24 May 2021 at 12:37 pm #714493
This post is on using scarf joinery to shorten boards with already fitted joints, using 1:2 joint lines instead of 1:8 – 1/10; and the benefits from loose tenons in enhancing joint strength, preventing the introduction of warp, as well as at attaining the desired length.
With only a memory from Terrie Noll’s “The Joint Book, The Complete Guide to Wood Joinery” (ISBN 91-534-2490-5) of what seems to be an utterly challenging scarf joint (please, see drawing), I went ahead.
Failing at getting a tight joint line by edge planing, and having to add a piece, I used a temporary “shooting board” (please see photo). That did the trick, particularly on the second rail. Probably, it would have been a more challenging task along four times longer edges.
Assuring the desired lengths could have been lot easier with the use of masking tape, but that only dawned on me when editing the photos. The contraption used is depicted.
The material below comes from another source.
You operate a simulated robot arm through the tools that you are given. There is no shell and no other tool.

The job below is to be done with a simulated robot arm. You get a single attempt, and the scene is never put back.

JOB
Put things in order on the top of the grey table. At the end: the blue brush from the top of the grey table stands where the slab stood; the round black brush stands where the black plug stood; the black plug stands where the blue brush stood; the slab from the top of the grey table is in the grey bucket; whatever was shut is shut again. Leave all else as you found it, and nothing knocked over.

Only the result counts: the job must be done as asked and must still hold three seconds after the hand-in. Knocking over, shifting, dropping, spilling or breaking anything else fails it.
By gradually turning the screws of clamps along the axes of the rails, the desired length was established. F-clamps from the sides prevented sliding – widths had to be maintained
The second joint line looks a lot better. Actually, enlargement of the photo showing the finished results may be required to see it. Number one will go to the bottom back of the cabinet, away from any critical eyes. A more forethinking woodworker would of course have learnt from a prototype…
London, UK; Boston, MA
Thanks for showing this Sven-Olof. I have only seen scarf joints on things like trim in houses. A few questions. Why 1:2 rather than 1:8 or 1:10? The latter give longer glue lines and should be stronger. Also, the little diagram you show is of what I think is called a “nibbed” scarf, or some such, while you made a plain one. I assume the nib serves a function. I would guess it helps with gluing and clamping since you can jam the two boards together along their long axis without them sliding past each other.25 May 2021 at 7:11 pm #714722
You’re welcome Sanford.
It seemed a good idea to use a sliding bevel to make the 10 mm transfer from edge to edge, and 1:2 appeared more appropriate than 1:1. The loose tenons were added as an reinforcement. Serendipity had it that they made the joinery so much easier. Only when done, did I learn that 1:8 or 1:10 are the more common ratios for scarf joints (and that reinforcements allow for less open angles).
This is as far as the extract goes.